The Emerging Paradigm Shift in Social Work - in the Context of the Current Reforms of European Social Work Education

Sigrún Júlíusdóttir

Abstract

The century-old profession of social work has been characterized, among other things, by ideological commitment and political alertness. However, it has also been accompanied by diverging positions and professional invisibility. This has been perceived as both a strength and a weakness for social workers among other traditional helping professions — of which most are now academic or striving for that.

It is argued here that social work is about to change its position, developing from the status of a semi-profession towards maturity and full professionalization.

For contemporary social work, the challenge is thus to reconstruct old experiences and narratives as professional integrity, visibility and power in a qualitative work-through process. The clarification and rethinking of themes such as invisible loyalties, dichotomous thinking, conflictual positions, and incompatible meaning of social work research are highlighted as crucial tasks on the path to professional maturity.

The increasing interest in and acknowledgement of theory and research in education and professional practice is, alongside an increased, although still ambivalent, emphasis on evidence – knowledge – or information-based practice, a sign of an epistemological change. New ways of thinking, whereby theory, practice, and research are viewed as an integrated, continuous interplay, may be defined as a paradigm-shift. This emerging paradigm shift and epistemological change in social work simultaneously implicates an identity transformation, a role shift.

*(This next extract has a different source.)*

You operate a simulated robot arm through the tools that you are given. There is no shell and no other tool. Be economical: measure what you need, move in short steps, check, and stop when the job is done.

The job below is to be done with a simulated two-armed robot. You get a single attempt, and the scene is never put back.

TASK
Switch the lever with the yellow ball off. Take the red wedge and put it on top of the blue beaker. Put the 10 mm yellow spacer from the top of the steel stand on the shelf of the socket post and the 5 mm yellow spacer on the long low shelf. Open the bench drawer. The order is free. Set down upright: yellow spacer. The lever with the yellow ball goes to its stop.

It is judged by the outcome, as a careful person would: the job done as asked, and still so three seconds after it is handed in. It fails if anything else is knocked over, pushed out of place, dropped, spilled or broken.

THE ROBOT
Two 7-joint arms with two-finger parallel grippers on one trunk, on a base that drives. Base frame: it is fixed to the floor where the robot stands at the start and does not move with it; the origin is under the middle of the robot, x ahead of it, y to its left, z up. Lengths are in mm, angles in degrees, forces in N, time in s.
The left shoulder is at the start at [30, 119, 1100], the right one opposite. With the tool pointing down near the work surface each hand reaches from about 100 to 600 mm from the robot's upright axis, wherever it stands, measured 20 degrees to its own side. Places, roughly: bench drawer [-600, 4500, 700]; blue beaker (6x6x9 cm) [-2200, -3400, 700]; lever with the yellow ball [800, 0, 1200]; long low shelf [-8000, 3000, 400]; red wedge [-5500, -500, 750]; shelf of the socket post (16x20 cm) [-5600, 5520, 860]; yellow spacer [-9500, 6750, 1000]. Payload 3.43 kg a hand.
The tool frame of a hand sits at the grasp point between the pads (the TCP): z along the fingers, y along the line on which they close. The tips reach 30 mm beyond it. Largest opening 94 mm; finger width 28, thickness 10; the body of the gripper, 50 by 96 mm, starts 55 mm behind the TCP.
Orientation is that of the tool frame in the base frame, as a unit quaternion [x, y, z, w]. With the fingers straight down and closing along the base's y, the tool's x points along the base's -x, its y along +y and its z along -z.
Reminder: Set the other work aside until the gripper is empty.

Both first- and second-order change are necessary for facilitating developmental changes. First-order change can be achieved by structural reforms or technical interventions. On the other hand, processes of dynamically reconstructed outcomes imply second-order change, meaning that things become qualitatively different from before. The current reform taking place through the Bologna process is an example of this. A case illustration from the University of Iceland is presented where the pros and cons of the reform process are examined.